À partir de 3h, dans les rues de Bordeaux, le volume sonore est proportionnel au taux d’alcoolisation. David, lui a surtout la bouche pâteuse. Il rentre à Mérignac, rapidement rejoint par Jules et Sophie. Celle-ci a besoin d’aller aux urgences, son poignet a doublé de volume après une chute mal maîtrisée. En raison de son état d’alcoolémie avancé, aucun taxi n’a voulu les prendre. Il faut dire qu’elle tient à peine sur ses jambes. En montant dans le minibus elle s’effondre la tête en avant. Arrivés devant les urgences de la clinique Bel-Air à Caudéran, David décide de leur payer la course :
« C’est bien de se soutenir de temps en temps. Honnêtement, le boulot des bénévoles d’Eva, moi je ne le ferai pas. Avec le travail la semaine et l’investissement, ça ne me donne pas envie. »
Roger Sougoug, le président de l’association Eva le sait, il ne propose pas du bénévolat qui fait rêver :
« Chaque bénévole a fait face à au moins un fait de violence. Ça n’arrive pas souvent heureusement mais entre les insultes, les crachats, le collègue qui s’est fait tabasser au Cap Ferret… C’est compliqué de rester bénévoles dans ces conditions-là. On reste chez nous quatre mois en moyenne. »
Pendant que les bénévoles de l’association Eva continuent leurs courses à travers l’agglomération, le Somm’enBus s’est installé à la Victoire.

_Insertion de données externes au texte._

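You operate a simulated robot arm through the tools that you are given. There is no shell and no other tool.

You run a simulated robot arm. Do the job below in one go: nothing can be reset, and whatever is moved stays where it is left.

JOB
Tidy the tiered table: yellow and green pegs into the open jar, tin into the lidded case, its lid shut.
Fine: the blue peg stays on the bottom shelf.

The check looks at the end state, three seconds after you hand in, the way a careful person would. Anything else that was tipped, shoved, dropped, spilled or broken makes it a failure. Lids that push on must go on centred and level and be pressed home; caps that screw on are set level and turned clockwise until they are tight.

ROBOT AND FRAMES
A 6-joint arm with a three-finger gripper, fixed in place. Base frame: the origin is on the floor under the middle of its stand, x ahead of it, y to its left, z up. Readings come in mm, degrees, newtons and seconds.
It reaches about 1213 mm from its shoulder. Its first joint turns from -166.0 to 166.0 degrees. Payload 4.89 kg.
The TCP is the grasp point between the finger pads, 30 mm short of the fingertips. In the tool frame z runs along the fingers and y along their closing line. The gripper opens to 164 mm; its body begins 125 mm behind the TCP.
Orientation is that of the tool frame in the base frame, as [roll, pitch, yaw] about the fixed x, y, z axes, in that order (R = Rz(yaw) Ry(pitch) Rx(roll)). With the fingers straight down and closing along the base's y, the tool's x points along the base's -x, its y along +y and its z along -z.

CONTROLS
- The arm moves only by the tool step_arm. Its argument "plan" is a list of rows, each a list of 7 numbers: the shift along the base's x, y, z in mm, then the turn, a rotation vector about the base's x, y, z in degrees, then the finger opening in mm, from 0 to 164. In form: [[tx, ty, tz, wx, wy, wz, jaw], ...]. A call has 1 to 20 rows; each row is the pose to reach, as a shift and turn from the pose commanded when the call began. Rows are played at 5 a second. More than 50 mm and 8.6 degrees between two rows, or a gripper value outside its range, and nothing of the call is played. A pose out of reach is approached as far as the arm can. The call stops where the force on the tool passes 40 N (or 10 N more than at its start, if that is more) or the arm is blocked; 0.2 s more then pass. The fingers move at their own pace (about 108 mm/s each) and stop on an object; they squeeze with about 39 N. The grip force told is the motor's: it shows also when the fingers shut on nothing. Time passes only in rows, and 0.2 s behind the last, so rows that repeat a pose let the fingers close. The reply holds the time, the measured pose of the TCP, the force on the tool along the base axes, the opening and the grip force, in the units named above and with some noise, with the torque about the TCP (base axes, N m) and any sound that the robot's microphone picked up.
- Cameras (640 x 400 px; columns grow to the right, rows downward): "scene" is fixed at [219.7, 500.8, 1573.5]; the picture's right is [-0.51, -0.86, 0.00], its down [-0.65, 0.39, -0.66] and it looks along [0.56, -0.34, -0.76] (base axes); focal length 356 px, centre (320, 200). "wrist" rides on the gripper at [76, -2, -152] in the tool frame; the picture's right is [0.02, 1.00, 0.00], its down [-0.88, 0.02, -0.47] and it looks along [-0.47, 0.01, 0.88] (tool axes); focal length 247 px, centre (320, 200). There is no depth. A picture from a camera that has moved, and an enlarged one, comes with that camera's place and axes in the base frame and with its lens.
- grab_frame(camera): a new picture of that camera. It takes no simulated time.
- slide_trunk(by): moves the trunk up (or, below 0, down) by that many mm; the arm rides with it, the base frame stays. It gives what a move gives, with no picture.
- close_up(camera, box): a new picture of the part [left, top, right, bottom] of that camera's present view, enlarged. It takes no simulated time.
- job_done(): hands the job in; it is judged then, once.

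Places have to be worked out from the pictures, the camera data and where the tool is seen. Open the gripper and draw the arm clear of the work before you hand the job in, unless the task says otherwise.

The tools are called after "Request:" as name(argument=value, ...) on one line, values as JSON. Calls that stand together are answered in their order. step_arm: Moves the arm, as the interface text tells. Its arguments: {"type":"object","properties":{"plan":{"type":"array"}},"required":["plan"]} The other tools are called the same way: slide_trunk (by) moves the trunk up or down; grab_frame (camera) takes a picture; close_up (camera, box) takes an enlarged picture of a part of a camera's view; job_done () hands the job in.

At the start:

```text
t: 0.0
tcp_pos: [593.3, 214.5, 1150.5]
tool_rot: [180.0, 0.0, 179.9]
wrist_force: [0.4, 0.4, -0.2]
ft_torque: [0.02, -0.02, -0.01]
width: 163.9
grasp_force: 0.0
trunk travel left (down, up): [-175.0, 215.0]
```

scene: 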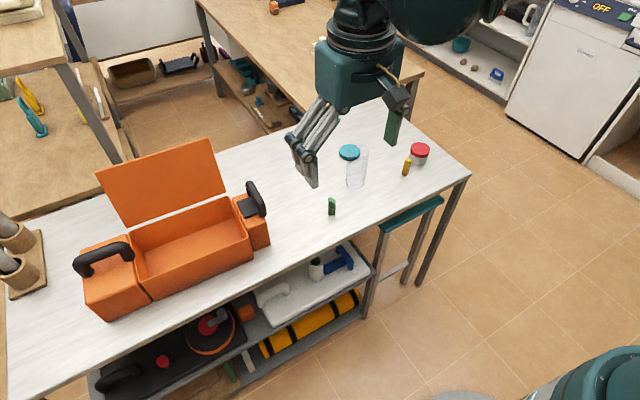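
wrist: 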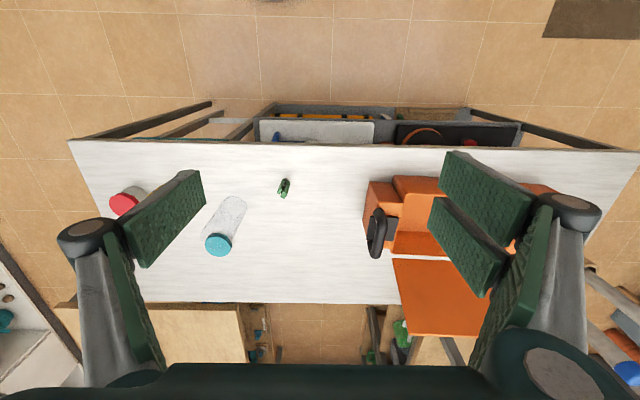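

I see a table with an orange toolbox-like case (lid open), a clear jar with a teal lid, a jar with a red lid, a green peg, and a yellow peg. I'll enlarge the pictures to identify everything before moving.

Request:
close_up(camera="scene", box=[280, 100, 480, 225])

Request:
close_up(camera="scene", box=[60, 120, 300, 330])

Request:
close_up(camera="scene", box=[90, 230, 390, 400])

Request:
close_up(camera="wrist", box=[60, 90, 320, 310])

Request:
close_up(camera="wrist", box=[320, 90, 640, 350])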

Somn’enBus, un havre pour dormir ou décuver
Impossible de le rater si vous passez devant, au pied de la Porte d’Aquitaine et des tortues géantes. Des fêtards échangent quelques mots avec les animateurs de l’Anpaa (association nationale de prévention en alcoologie et addictologie).
– « Y’a soirée ici ? »
– « C’est vraiment pour dormir quand on est trop bourré ? »
– « Y’a pas moyen de nous rapprocher ? »
Ce jeudi soir là, c’est Romain Gaube qui est référent de l’opération Somn’enBus. Accompagné de deux secouristes de la protection civile, cet animateur de l’Anpaa est présent jusqu’à l’aube. Le bus « pour dormir » est présent sur la place de la Victoire les jeudis soir et sur le quai de Paludate les vendredis et samedis soirs, au plus près des lieux de fêtes.
À partir de 2h du matin, on assiste à un défilé de personnes plus ou moins ivres qui transitent sur la place. Un groupe hurle « La bière, la bière, la bièèèèrrrre ». Des élèves de Staps se dirigent à pied vers la Plage, une des boîtes de Paludate. Chemin faisant, les garçons urinent dans la rue, d’autres jettent des bouteilles de bières au sol.
C’est l’heure du dodo
Dans le bus, quelques personnes se reposent quelques instants dans les cinq lits du Somn’enBus. Ils peuvent prendre un café ou utiliser les toilettes. Cette nuit-là, trois garçons sont restés une demi-heure, pas plus, pour dormir ou discuter. Parfois, certains finissent même par livrer des tranches de leurs vies, poignantes.
« Dans ce cas-là, on rentre et on n’arrive pas à dormir, surtout quand des situations te touchent personnellement, souffle Romain. On se demande si on a bien fait, si on les a bien orientés, si on ne les a pas braqués, si la personne est bien rentrée. »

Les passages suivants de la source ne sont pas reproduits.